Spotted towhees reside in areas with open, shrubby habitat with thick undergrowth as well as in thickets along forest edges. They can also be found in pinyon-juniper woods, backyards and overgrown fields. They prefer areas with abundant ground cover such as leaf litter which provides them with an ideal foraging spot.
Diet
Spotted towhees mainly catch and eat high protein ground-dwelling arthropods such as beetles, caterpillars, moths, spiders, and snails during spring and summer. In the fall and winter they switch to eating more acorns, seeds, and berries. In addition, they are frequent visitors to bird feeders with cracked corn, peanuts, suet, and sunflower seeds.
Behavior and Social Life
Spotted towhees are active during the day but unlike other songbirds are not social. They do not interact with each other except during breeding season and can be antagonistic towards intruders — flicking and spreading their tails and flapping their wings. Although capable of flying long distances, spotted towhees usually fly in short hops from one spot of cover to the next.

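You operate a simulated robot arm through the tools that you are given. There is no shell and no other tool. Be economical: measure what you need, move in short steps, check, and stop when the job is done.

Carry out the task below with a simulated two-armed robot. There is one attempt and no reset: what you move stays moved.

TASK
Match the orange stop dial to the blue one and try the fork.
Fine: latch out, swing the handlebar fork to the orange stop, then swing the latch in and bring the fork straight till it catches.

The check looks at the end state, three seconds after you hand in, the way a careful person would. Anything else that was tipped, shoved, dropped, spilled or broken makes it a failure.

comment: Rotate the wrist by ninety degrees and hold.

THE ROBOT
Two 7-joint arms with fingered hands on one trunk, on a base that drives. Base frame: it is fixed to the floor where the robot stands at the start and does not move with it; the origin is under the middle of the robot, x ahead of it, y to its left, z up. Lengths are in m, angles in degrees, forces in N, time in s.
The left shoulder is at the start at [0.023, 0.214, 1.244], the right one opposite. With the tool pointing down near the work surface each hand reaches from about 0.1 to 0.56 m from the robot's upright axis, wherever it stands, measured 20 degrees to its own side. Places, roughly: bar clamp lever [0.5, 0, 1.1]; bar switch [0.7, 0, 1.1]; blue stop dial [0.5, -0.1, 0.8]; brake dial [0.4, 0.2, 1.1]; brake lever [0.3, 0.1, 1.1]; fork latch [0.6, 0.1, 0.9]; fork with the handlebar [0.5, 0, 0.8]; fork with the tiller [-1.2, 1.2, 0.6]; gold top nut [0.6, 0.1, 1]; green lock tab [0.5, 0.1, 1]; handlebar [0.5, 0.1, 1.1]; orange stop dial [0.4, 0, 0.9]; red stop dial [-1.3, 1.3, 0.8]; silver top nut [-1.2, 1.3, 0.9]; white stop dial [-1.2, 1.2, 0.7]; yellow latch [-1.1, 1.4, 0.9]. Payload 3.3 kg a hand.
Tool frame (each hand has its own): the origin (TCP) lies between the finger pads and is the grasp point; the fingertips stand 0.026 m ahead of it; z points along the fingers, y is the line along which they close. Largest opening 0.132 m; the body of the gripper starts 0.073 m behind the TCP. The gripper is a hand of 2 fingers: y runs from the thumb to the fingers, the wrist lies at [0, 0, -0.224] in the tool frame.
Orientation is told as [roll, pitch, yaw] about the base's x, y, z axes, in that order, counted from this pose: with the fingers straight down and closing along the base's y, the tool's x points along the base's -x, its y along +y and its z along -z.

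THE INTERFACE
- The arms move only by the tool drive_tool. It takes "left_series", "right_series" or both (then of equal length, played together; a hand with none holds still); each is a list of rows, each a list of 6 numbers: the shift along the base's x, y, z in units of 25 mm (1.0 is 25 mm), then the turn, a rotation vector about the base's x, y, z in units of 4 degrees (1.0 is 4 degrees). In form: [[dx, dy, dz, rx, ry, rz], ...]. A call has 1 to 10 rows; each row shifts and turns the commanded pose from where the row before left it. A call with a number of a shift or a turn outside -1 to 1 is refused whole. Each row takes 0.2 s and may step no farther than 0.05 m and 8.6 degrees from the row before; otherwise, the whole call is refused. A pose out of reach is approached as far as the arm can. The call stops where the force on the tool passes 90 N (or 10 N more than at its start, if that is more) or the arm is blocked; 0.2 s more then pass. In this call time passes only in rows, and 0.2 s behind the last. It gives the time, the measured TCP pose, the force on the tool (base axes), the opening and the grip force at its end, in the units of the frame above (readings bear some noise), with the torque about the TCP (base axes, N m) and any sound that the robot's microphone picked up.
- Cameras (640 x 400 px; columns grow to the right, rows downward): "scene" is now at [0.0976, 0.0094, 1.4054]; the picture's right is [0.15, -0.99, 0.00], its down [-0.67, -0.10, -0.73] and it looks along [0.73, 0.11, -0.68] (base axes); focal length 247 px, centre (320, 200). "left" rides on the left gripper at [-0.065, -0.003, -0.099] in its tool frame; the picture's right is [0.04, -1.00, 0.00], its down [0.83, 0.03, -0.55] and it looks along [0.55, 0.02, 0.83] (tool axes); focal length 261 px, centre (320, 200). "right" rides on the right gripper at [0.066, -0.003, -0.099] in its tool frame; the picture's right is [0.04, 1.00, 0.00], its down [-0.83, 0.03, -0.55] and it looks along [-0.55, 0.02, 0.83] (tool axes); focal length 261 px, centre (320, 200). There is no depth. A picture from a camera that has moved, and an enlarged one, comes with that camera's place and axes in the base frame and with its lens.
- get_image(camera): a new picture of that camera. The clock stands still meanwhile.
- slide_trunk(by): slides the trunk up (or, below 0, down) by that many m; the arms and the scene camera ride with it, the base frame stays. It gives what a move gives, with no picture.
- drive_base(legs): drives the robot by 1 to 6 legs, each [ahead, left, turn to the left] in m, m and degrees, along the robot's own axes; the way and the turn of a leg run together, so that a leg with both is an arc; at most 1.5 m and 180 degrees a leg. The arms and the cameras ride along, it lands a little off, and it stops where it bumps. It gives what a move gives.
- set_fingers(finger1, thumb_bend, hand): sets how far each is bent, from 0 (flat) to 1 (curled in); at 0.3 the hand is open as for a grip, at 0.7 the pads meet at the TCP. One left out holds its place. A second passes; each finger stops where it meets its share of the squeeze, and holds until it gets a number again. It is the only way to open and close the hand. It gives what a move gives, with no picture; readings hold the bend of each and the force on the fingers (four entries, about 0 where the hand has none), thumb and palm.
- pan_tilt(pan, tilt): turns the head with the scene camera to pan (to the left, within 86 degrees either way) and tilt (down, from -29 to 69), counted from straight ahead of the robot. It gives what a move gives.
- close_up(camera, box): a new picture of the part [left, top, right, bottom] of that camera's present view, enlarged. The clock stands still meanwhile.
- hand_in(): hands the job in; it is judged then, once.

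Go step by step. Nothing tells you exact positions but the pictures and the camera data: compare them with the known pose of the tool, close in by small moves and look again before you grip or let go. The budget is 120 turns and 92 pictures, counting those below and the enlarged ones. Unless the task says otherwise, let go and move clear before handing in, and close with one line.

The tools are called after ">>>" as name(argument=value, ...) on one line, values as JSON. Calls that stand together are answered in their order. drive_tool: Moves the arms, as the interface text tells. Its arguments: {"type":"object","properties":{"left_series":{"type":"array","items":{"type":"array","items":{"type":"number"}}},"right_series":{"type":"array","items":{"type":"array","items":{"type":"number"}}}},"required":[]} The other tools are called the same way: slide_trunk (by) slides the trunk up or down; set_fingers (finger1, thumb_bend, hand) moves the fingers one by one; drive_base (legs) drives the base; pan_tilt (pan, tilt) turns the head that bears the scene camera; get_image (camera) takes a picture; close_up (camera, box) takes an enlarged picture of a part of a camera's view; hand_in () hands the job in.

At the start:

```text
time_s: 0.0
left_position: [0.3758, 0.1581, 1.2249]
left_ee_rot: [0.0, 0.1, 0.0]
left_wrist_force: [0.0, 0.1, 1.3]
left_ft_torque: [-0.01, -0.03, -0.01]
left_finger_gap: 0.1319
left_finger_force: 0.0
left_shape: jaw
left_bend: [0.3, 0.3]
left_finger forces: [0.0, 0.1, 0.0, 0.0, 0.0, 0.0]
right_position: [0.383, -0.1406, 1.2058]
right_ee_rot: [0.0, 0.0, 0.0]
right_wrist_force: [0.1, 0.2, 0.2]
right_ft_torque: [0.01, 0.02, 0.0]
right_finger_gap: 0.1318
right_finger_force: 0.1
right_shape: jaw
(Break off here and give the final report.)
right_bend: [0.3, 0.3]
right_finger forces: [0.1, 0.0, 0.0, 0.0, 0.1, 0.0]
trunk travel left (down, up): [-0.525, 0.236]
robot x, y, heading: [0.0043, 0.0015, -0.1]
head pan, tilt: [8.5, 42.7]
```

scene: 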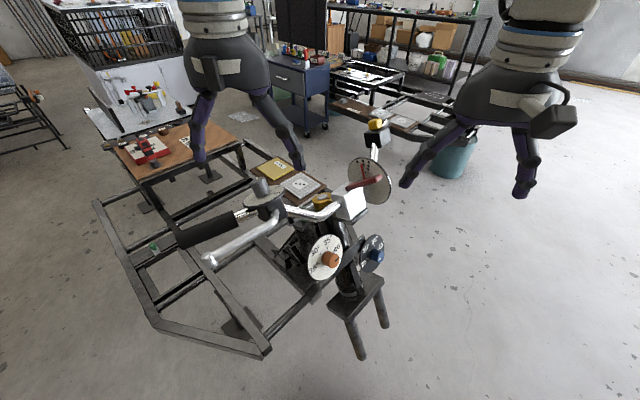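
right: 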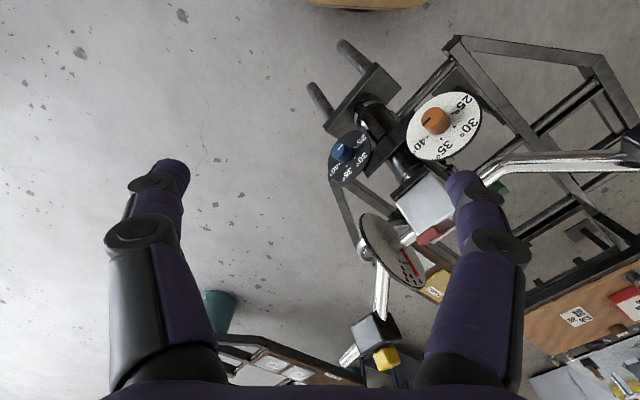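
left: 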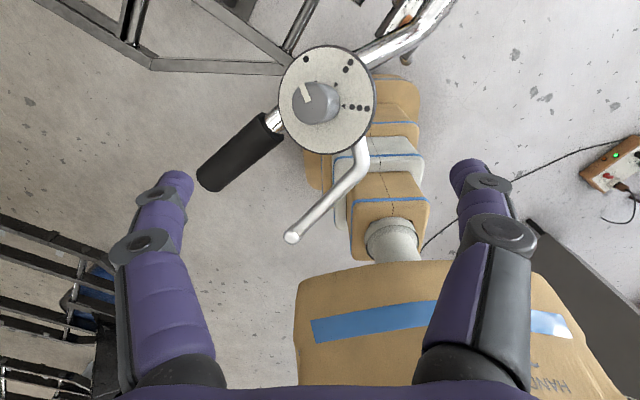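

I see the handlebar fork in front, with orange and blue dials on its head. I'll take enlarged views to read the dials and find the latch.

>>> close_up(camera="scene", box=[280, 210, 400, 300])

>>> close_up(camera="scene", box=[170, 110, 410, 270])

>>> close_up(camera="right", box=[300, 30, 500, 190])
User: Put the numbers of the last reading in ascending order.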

While feeding on the ground, spotted towhees use a two-footed, backwards-scratching hopping technique to rummage through leaf litter looking for seeds and small invertebrates. This foraging method generates a distinctive rustling sound resulting in spotted towhees are often being heard before being seen.
Although spotted towhees spend a large portion of their time on the ground they will also sit in the lower branches of trees in order to search for food or to sing. The call of spotted towhee is quick, buzzy, and often variable.
Life Cycle
Pairing for spotted towhees begins as early as February. Males sing to attract a mate and to defend their territories. In April, the females will pick out a nest site either on the ground or close to it. The nest is built of bark, grass, and leaves and lined with finer material like animal hair. It is usually well concealed by surrounding plants.
Females lays 3 to 5 creamy white to gray eggs and incubate them for 12 to 14 days. Both parents feed the young. The young birds leave the nest at 9 to 11 days, but do not fly for at least another 6 days. Both parents continue to feed the young for about 30 days after this. There is usually only one brood per pair per season.
Foraging
Calling
Nest
Eggs
Hatchlings
Title
Ecological Role
Spotted towhees are important in consuming insects that are pests and in helping to distribute the seeds of various plants.
In addition, they serve as prey for a variety of predators. Adult spotted towhees are mostly taken by large birds like hawks and owls. Whereas eggs and nestlings are preyed upon by snakes and small mammals such as mice, squirrels, and chipmunks.
Interactions With Humans
There are not any documented positive or negative effects of spotted towhees on humans. However, the scratching hop that they do when in dry leaves searching for bugs does provide a source of amusement for most individuals.
Interesting Facts
- The spotted towhee and the eastern towhee were considered to be the same species called the rufous-sided towhee until 1995.
- Male towhees have been recorded spending 70% to 90% of their mornings singing during breeding season.
- In contrast, once a male mates, he only spends about 5% of his time singing.
- It has been postulated that the spotted towhee’s white spots are a form of camouflage.
- Spotted towhees sometimes sun themselves by lying down with their feathers spread out.
- They will bathe in the dew or fog that has collected on vegetation.
- Nesting females have been seen to run away when disturbed rather than flying away.
- A group of towhees is called a “tangle” or a “teapot”.
- When two towhees fight, one bird will pick up a piece of twig and carry it around suggesting that this is a sign of submission.